_Short exercise 1_
Write out the passage from "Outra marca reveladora" to "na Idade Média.", both included.
_Short exercise 2_
I need the passage continued from the place where it stops.
─── Supplied data
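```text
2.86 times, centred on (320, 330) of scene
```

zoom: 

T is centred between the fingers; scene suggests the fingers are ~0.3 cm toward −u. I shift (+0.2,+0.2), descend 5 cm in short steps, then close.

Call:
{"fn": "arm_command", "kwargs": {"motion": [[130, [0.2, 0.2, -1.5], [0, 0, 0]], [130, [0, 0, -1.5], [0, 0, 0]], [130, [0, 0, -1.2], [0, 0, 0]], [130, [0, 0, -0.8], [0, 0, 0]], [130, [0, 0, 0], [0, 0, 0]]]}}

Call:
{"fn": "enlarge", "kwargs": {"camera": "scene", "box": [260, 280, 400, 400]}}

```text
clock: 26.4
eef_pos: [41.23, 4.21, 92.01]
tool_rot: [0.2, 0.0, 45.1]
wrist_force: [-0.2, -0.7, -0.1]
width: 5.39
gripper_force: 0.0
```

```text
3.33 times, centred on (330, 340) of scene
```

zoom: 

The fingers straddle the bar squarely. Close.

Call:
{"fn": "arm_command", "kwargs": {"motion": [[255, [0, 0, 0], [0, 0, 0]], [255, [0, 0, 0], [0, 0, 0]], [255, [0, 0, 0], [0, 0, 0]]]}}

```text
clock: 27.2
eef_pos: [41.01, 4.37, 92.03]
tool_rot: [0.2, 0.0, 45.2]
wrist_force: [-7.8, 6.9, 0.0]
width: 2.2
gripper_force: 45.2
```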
──────
─── Passage
Essa poesia atemporal – se é que todas não o são – difere de todas as outras subsequentes por motivos que são tratados com especificidade pela organizadora; entre outros, o que marca esse tipo de poesia é a centralização na questão do homem medieval enquanto o que diríamos hoje: o homem civil. O “eu” que aflora dos poemas trovadorescos – e de todos da Idade Média – é um “eu” coletivo, que, nas palavras de J. Morsel, não é concebido fora dos parâmetros sociais e ideológicos do grupo em que está inserido (p. XXIV). No entanto, é necessário, para se entender a problemática “coletividade x individualidade”, assim como mostra Lênia Márcia, relativizar a sobreposição do coletivo sobre o individual. Isso se pode perceber nos poemas medievais pelos traços sutis, dissimuladores que revelam, embora dissolvido, o “eu” do trovador, sua individualidade12.
Outra marca reveladora da poesia medieval é o eterno paradoxo entre o bem e o mal exaltado nas antitéticas relações religiosas do profano e do sagrado. Nos poemas amorosos e nos poemas marianos, o tema revela, aqui sim, um dado da coletividade que guiou o homem medieval. Sob influência da Igreja, esse homem convivia com a batalha entre Deus e o Diabo; esta se revela tanto na visão que ele tinha da mulher, como representação do amor, quanto no sentimento de que esse mesmo amor significa sua partição do bem causado pela sedução do mal. Um amor assim concebido, como esclarece Mongelli, veio da tradição clássica – Platão e Ovídio são as fontes filtradas do Cristianismo para a concepção do amor na Idade Média.
Seguido dessas análises, o estudo em Fremosos cantares volta-se para as dificuldades que os especialistas enfrentam/enfrentaram no trabalho de compilar e “ajustar” os textos. Compilados nos três cancioneiros conhecidos por da Ajuda, da Vaticana e da Biblioteca Nacional, o leitor fica sabendo que restaram cerca de 1.664 cantigas de 150 trovadores e jograis. Neles, a grande dificuldade: o trabalho de filologia, de assentar o texto antigo a partir de trechos, evidências, suposições. Tudo devido à deterioração causada pelo tempo. Um trabalho de desvendamento para possibilitar, se não o completo entendimento de uma época, pelo menos seu gosto estético. Outra dificuldade é a da classificação genológica e terminológica relativa à composição das cantigas. Os romanos se valeram de várias artes poeticae que, como legado, nos permitem delinear o modo composicional da poesia clássica. Os provençais nos legaram várias outras artes poéticas – sendo a Leys d’Amors a mais difundida – que revelam o modo composicional do trovador medieval. No entanto, restou-nos da arte de poetar galego-portuguesa somente o muito fragmentado Arte de Trovar já citado anteriormente. Apesar de “precário”, é uma luz que revela as técnicas de composição adotadas pelos trovadores galegos e portugueses do Trezentos – nele, definem-se os gêneros, estruturas, recursos e técnicas empregadas pelos poetas. Vale dizer que uma arte poética, se não ditava uma ordem a ser seguida, provia o poeta de um guia de possibilidades de expressão. Poderá parecer algo que limitasse a sua criação; no entanto, esse guia, várias vezes desobedecido pelos poetas criativos e inventivos, serve aos estudiosos como fonte de entendimento de uma mentalidade não só poética, mas, sobretudo, uma mentalidade cuja visão de mundo trazia a essência da época.
──────
_Exercise result 1_
Outra marca reveladora da poesia medieval é o eterno paradoxo entre o bem e o mal exaltado nas antitéticas relações religiosas do profano e do sagrado. Nos poemas amorosos e nos poemas marianos, o tema revela, aqui sim, um dado da coletividade que guiou o homem medieval. Sob influência da Igreja, esse homem convivia com a batalha entre Deus e o Diabo; esta se revela tanto na visão que ele tinha da mulher, como representação do amor, quanto no sentimento de que esse mesmo amor significa sua partição do bem causado pela sedução do mal. Um amor assim concebido, como esclarece Mongelli, veio da tradição clássica – Platão e Ovídio são as fontes filtradas do Cristianismo para a concepção do amor na Idade Média.

_Exercise result 2_
Sem poder deixar de o fazer, ainda recorre-se na obra à questão da língua. E, parafraseando Márcia Mongelli, “que língua é essa, o galego-português?” (p. XXXIV), citando sua origem geográfica – a Gallaecia Magna, passa a autora a desvendar a abrangência do galego, por seu prestígio, até a prevalência do português, aquele que se expandiu desde a época trovadoresca aos nossos dias. Em seguida a esse estudo linguístico, volta-se a análise para uma questão de marca da poesia medieval: sua ligação com a música. Imagem do verso clássico, teoria musical versus normas da gramática, duração relativa da altura dos sons, a poesia trovadoresca se ressente de não terem sido transcritas – pelo menos não todas, pois se conhecem 13 cujas notações musicais acompanham a escrita do poema – o que é um grande desafio aos estudos sobre essa tão característica marca da poesia ocidental do medievo.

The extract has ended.